>>>>>
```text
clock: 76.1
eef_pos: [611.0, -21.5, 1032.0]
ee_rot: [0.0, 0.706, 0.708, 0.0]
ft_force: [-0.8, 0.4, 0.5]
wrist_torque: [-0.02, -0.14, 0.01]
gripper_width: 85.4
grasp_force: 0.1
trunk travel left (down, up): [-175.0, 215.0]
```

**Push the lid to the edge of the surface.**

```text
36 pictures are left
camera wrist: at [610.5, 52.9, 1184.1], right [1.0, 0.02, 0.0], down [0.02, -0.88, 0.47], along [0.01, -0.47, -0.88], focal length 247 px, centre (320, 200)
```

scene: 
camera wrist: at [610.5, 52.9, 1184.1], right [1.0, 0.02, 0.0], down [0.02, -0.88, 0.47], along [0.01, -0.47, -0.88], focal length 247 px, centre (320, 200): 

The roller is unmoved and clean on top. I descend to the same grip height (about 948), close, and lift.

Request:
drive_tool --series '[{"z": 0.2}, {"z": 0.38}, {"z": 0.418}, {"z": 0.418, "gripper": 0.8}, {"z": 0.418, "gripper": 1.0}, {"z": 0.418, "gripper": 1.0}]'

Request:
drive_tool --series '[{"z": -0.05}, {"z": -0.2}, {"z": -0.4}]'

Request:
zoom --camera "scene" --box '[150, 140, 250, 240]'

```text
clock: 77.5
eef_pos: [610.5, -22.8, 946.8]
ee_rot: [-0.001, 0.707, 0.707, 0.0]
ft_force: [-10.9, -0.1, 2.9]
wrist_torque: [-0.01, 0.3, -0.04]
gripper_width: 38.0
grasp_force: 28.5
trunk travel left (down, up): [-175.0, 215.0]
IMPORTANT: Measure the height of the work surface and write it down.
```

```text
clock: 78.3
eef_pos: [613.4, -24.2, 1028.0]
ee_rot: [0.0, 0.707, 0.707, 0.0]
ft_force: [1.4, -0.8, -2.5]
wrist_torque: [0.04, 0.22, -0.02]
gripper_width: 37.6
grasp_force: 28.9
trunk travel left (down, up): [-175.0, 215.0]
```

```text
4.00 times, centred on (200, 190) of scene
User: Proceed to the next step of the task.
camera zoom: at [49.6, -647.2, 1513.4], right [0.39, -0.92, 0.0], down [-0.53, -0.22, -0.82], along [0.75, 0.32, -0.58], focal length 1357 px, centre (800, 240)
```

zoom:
<<<<<
Reproduce all of the data exactly as given.

```text
clock: 76.1
eef_pos: [611.0, -21.5, 1032.0]
ee_rot: [0.0, 0.706, 0.708, 0.0]
ft_force: [-0.8, 0.4, 0.5]
wrist_torque: [-0.02, -0.14, 0.01]
gripper_width: 85.4
grasp_force: 0.1
trunk travel left (down, up): [-175.0, 215.0]
```

**Push the lid to the edge of the surface.**

```text
36 pictures are left
camera wrist: at [610.5, 52.9, 1184.1], right [1.0, 0.02, 0.0], down [0.02, -0.88, 0.47], along [0.01, -0.47, -0.88], focal length 247 px, centre (320, 200)
```

scene: 
camera wrist: at [610.5, 52.9, 1184.1], right [1.0, 0.02, 0.0], down [0.02, -0.88, 0.47], along [0.01, -0.47, -0.88], focal length 247 px, centre (320, 200): 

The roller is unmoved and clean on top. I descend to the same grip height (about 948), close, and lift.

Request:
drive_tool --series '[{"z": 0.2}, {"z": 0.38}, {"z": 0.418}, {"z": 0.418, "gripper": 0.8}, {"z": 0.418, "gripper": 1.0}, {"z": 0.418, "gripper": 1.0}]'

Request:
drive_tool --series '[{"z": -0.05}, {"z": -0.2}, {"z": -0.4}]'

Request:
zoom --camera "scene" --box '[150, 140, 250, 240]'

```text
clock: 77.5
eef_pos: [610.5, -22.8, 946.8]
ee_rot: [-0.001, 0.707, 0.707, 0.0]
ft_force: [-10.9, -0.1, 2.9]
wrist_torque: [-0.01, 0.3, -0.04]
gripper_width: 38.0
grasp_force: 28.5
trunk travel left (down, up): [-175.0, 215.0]
IMPORTANT: Measure the height of the work surface and write it down.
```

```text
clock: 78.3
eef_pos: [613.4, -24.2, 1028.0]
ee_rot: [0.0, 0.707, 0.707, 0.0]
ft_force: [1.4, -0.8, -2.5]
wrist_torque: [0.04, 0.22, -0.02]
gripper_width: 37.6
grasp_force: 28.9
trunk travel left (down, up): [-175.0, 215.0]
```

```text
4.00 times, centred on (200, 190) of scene
User: Proceed to the next step of the task.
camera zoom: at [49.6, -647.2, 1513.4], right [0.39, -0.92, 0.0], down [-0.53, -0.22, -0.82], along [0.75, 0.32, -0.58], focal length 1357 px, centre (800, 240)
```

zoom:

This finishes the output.